Water: common good in dispute

Water: common good in dispute

By Mora Laiño.
Translated by Eliana Cintia Scasserra, Grecia Zamateo de Luna and Pía Errozarena
It might be said that, due to the progress of globalisation, talking about water has many meanings, according to the interests and the needs of the one who talks about it: a common good from the nature threatened by climate crisis, an essential human right that the State must guarantee, a key resource for the economic and social development, a limited good that reveals the levels of social inequality, a core element of the health policy in times of pandemic, a reason to fight against the transnational extractivism, an invisible export commodity.
Water, which is essential for life sustainability, is nowadays a meaning in dispute. We have even read —swinging from a feeling of surprise to a feeling of frustration— its recent addition to those goods listed on stock exchanges in the Wall Street market. This fact is another demonstration of the deep commodification process that common goods from nature are undergoing. Any day, water became part of the financial speculation. 
For this reason, the World Water Day is necessary to think about water from its community, democratizing and equal access perspective, that is to say as a means to guarantee a decent and autonomous life. In order to follow this path, it is key to start identifying the inequalities.
In Argentina, as it happens in many other countries in the region, there are inequalities regarding running water access and availability between rural and urban areas. Approximately 5.3 million people do not have access to running water in their homes, and near 1 million people do not have such access within its venue (2010 National Census). This issue is even worse in some provinces, such as those which comprises the Great Chaco, where 41 % of homes do not have water. 2.8 % of the Argentinean population has to travel on a daily basis to get water. 
Based on socially assigned gender roles, women play a major part in non-paid domestic tasks, water and food provision, and care tasks in general. In many cases, they generate and manage community-based projects in subsistence economies.
Women living in households with access limitations to safe drinking water spend in domestic work and unpaid care from 5 to 12 hours per week longer than women living in households without such deprivation. In isolated or dispersed rural areas, they usually carry the water of the tankers or wells, which demands them 4 to 6 hours daily.

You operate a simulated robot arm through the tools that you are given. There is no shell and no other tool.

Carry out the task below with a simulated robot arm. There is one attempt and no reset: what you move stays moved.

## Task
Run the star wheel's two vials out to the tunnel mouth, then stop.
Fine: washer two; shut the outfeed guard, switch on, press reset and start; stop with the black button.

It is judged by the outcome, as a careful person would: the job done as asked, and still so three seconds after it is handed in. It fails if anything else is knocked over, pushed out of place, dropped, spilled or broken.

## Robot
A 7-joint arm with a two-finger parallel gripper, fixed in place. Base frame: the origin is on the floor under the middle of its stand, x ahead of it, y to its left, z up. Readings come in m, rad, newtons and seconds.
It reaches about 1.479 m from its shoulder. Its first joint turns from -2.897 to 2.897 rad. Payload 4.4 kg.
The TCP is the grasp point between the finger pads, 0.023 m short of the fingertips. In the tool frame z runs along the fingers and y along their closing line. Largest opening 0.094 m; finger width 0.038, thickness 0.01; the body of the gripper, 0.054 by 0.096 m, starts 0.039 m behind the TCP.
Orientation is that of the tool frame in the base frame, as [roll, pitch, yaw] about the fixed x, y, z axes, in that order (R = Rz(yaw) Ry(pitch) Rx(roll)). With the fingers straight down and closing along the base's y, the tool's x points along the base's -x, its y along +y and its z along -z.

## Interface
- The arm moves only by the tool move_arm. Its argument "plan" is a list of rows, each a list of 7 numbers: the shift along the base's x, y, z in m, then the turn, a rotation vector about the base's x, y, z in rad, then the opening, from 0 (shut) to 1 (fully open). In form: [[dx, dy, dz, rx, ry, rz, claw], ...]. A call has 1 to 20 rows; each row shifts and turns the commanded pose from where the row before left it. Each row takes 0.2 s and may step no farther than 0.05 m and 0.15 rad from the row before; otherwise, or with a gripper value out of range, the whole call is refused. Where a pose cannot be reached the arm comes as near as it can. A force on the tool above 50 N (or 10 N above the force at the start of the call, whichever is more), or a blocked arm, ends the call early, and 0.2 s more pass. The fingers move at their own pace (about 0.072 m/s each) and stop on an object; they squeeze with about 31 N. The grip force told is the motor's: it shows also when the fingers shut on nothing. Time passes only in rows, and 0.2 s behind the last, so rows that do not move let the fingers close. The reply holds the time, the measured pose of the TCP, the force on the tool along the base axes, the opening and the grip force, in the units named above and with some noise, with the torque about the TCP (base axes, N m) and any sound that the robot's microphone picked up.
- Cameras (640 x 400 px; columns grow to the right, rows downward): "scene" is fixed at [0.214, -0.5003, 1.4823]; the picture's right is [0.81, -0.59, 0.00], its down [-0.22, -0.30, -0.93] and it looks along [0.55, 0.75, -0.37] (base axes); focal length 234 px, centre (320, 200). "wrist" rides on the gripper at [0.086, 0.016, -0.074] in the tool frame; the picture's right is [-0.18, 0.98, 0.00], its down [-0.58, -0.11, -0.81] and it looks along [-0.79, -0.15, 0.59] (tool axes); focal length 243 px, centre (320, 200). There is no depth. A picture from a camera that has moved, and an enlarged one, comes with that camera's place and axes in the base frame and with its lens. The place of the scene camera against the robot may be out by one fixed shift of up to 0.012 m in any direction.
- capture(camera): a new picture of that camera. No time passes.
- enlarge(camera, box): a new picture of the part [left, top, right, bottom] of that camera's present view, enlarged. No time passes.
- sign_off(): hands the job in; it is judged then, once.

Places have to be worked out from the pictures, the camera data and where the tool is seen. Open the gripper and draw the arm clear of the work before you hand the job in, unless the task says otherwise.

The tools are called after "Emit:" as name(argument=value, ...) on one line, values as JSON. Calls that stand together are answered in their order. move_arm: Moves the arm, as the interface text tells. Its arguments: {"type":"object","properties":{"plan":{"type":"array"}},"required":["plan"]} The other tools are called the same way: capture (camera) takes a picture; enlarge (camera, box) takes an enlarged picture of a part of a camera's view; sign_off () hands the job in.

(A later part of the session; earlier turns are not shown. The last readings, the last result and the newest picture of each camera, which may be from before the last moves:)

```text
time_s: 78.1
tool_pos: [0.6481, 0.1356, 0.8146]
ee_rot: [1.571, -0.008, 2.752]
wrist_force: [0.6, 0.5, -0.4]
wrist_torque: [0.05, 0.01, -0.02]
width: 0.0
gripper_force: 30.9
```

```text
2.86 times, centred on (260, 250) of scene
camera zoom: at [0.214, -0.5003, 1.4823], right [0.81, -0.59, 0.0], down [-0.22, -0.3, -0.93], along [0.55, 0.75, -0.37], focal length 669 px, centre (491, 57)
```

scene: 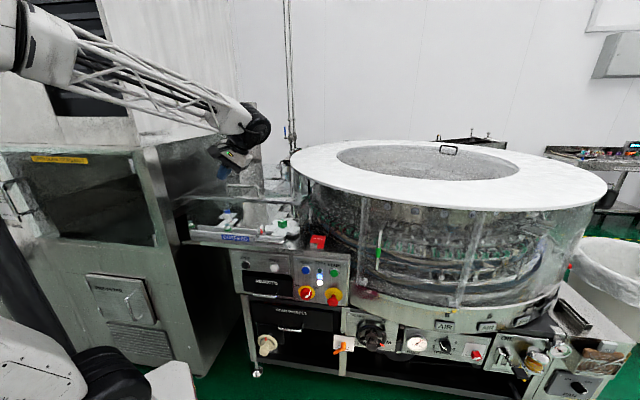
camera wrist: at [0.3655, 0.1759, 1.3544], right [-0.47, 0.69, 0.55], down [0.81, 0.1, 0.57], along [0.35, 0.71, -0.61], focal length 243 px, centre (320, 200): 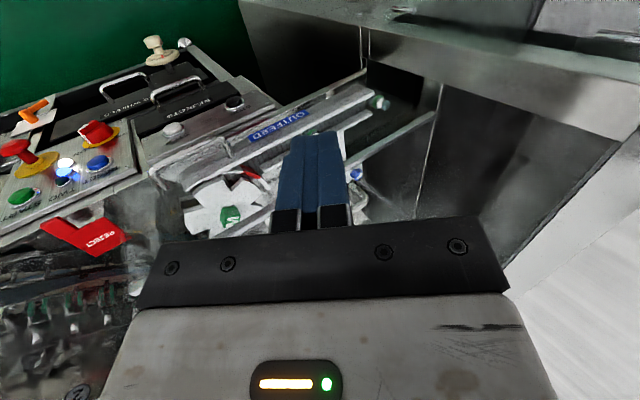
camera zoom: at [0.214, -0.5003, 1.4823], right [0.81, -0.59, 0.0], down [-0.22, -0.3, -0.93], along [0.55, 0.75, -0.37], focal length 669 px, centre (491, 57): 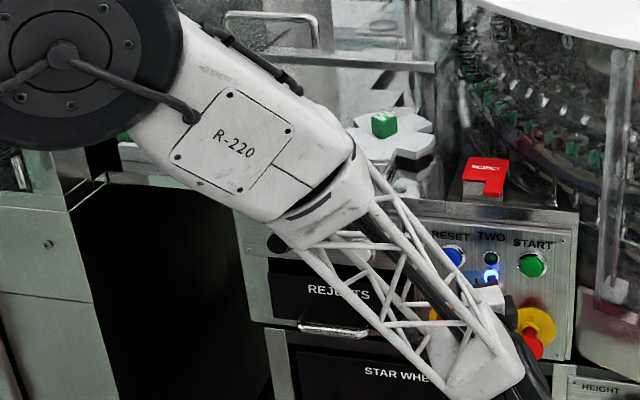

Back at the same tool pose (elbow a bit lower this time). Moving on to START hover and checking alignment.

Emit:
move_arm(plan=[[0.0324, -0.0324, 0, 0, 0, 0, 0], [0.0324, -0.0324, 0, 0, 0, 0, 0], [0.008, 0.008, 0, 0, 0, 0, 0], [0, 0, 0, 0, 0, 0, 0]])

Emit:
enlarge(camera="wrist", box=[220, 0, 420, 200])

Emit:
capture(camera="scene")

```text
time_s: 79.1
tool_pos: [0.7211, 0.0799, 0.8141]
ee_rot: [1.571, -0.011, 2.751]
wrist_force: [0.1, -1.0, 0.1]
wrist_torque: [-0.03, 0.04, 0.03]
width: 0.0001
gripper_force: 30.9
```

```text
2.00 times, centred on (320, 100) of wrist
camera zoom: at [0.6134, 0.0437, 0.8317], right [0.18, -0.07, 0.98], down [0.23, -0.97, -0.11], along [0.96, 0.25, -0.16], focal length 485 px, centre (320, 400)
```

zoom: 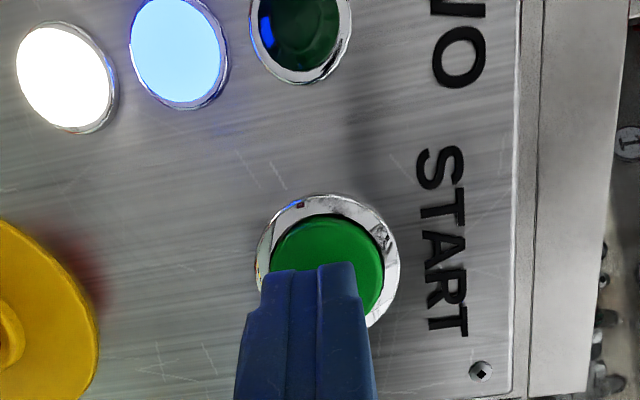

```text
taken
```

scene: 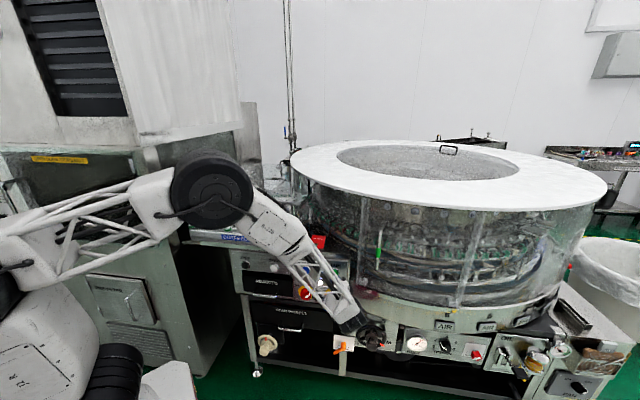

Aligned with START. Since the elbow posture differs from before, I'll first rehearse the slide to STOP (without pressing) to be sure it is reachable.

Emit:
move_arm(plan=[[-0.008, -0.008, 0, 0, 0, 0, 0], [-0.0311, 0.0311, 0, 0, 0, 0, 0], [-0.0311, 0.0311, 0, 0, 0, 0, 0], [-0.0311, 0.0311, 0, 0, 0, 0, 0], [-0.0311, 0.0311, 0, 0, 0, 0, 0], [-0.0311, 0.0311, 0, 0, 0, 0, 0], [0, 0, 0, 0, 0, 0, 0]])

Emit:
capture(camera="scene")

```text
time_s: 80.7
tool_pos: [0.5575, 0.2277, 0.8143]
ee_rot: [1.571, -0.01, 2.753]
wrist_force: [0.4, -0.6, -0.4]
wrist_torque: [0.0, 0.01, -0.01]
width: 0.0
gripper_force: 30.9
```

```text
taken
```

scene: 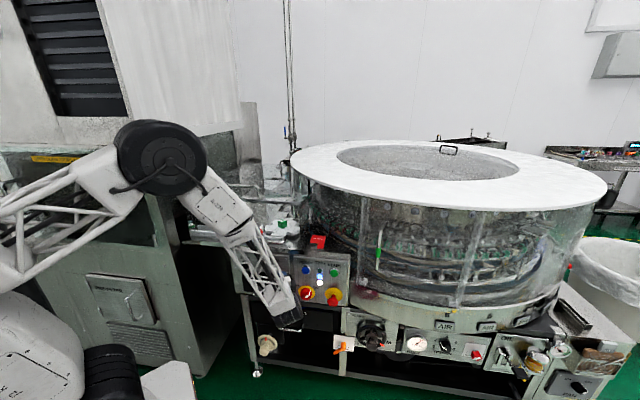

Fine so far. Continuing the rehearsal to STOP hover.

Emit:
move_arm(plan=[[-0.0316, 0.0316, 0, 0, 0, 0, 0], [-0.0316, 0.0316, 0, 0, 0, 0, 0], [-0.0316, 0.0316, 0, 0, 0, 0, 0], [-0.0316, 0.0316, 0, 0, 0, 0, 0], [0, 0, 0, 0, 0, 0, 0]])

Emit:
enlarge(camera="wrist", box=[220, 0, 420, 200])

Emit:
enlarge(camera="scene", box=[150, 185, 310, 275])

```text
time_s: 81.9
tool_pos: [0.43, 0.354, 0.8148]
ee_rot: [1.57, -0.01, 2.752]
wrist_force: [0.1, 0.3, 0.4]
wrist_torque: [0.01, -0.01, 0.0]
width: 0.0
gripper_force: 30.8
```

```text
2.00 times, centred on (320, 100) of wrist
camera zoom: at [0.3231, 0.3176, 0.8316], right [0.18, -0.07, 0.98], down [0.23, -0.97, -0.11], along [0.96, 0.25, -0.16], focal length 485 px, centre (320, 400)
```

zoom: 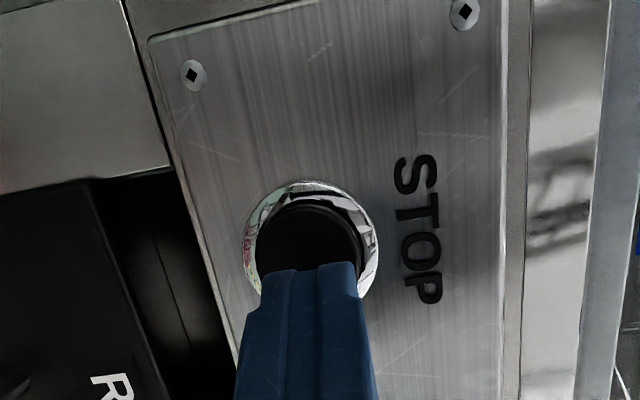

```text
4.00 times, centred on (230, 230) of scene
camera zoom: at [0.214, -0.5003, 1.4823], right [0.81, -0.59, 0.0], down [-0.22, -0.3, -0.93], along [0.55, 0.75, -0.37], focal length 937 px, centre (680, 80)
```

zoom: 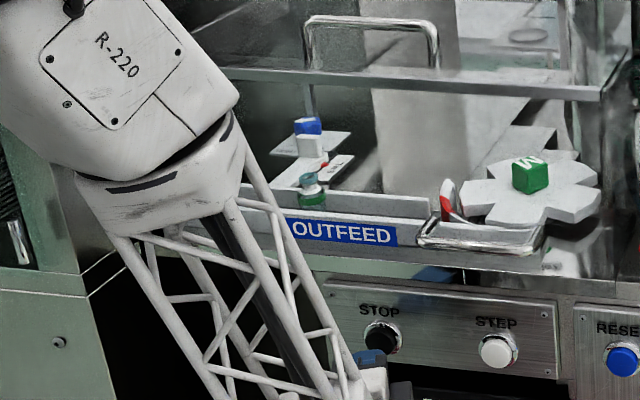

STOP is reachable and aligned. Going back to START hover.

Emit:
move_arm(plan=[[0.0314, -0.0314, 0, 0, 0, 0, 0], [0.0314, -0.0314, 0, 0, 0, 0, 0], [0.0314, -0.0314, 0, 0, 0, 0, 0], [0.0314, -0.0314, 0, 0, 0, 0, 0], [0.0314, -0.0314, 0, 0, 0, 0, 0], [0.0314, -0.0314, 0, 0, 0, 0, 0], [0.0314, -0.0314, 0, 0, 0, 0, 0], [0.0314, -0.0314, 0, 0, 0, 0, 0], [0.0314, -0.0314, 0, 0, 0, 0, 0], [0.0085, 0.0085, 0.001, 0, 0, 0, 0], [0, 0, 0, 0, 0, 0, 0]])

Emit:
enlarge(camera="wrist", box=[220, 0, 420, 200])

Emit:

These dynamics have an impact in different spheres: greater use of the time destined to the management of the water and domestic chores limits the development of other productive activities and, therefore, it affects the possibilities of generating incomes and their economic autonomy. In addition, it has an impact on their state of health and sanitation, since in many cases the collected water is not safe for consumption neither for cropping nor farming, which puts at risk the food security of families. With the expansion of the COVID, this problem has increased given the shortage of an element considered central in health protection.

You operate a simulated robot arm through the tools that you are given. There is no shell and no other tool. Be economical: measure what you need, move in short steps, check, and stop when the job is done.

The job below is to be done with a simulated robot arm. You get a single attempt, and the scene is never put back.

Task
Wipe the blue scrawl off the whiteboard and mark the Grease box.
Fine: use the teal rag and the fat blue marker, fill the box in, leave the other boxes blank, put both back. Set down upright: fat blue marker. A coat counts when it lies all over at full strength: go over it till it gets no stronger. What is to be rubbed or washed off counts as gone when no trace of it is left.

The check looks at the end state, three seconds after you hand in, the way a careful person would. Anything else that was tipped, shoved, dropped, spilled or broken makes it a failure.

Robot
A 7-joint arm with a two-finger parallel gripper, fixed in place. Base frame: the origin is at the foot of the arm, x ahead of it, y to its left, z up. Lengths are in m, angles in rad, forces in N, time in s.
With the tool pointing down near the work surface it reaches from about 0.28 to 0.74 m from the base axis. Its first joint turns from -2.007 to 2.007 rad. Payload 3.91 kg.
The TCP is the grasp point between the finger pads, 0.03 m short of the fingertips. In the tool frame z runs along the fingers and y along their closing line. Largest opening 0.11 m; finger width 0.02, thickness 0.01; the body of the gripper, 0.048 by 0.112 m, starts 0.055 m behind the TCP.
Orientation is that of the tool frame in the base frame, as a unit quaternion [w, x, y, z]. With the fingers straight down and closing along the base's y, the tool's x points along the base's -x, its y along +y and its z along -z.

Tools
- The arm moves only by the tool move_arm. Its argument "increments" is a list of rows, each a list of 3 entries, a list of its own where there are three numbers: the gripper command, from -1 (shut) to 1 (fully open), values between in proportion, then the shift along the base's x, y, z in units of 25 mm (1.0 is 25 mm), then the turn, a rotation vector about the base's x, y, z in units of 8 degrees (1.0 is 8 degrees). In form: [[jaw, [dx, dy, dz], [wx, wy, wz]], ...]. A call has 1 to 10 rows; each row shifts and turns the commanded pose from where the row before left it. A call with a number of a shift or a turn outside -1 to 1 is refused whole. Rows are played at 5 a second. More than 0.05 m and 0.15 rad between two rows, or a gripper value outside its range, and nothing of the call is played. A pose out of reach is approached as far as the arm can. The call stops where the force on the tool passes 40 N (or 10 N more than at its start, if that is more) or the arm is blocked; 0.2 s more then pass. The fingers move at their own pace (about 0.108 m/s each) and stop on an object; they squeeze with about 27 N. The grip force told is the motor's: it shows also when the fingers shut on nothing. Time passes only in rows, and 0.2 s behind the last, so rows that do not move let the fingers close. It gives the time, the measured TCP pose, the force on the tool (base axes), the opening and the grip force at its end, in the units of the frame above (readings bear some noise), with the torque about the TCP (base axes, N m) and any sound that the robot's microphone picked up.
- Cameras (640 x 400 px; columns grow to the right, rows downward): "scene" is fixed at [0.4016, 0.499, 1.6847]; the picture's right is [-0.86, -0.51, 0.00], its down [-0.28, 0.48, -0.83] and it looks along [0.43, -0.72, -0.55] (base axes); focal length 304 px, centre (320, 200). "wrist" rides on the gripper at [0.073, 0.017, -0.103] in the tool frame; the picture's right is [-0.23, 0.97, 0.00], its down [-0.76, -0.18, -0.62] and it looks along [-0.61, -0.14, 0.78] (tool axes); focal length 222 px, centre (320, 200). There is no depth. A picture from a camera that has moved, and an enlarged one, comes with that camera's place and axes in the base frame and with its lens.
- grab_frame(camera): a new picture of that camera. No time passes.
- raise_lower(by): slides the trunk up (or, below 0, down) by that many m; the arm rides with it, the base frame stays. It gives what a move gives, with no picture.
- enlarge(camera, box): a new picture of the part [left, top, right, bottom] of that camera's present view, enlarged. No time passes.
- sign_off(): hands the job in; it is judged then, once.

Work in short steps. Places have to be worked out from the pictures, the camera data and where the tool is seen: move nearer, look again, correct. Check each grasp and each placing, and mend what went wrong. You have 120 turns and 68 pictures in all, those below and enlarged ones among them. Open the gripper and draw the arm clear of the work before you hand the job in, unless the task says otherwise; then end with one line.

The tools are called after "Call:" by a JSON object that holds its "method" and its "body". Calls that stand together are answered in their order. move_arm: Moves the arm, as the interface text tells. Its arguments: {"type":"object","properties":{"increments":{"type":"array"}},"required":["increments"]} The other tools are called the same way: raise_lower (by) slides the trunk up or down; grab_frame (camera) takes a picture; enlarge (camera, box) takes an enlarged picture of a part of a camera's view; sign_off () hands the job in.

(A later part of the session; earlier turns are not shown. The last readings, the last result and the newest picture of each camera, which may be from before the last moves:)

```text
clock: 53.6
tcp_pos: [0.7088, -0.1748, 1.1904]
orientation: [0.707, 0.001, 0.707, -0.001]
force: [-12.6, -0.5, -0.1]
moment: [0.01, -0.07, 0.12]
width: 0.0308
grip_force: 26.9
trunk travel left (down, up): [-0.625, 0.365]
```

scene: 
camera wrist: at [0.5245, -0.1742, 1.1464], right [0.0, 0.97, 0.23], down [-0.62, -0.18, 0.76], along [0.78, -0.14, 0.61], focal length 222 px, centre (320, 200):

Water as a banner of struggles and resistance
Historically, water has also been at the center of disputes for the defense of territories and goods because of projects related to mining mega-projects and great scale intensive agricultural production that includes the use of agrochemicals. But on a community basis, organized movements and groups have emerged before the threat on means of livelihood.
In Chubut, for example, for 18 years there have been uninterrupted protests against mega-mining that pollutes water with toxic chemicals such as cyanide. The mobilization known as the #chubutaguazo took place on the public agenda in recent months. It showed that there is no social license for mega-mining progress and that it is necessary to debate the consequences that these development models bring on goods, territories and people.
Likewise, the defense of water in Mendoza has become a historical struggle. Conformed in an assembly under the slogan «water is worth more than gold», the people of Mendoza prevented the modification of the law that protects the use of water against this type of activity.
Also, the debate on the need for a wetland law to protect these freshwater reservoirs that favor productive activities has been strongly installed on the public agenda, making it visible that environmental demands are also social demands.
Water as a common good is also strongly threatened by the climate crisis, to which are added the impacts of the economic and health crisis, deepening inequalities in its access.
From EWB-Ar we accompany different isolated communities of Santiago del Estero, through the water program, with the implementation of systems that include the construction of roofs to capture rainwater and wells for storage.
This special date calls us to collectively reflect on all those places where water is in dispute. Also, to think about multisectoral spaces that allow us to share knowledge and experiences to tackle the problem in a comprehensive way. Starting from considering it a common good of nature is key to favoring equal human development.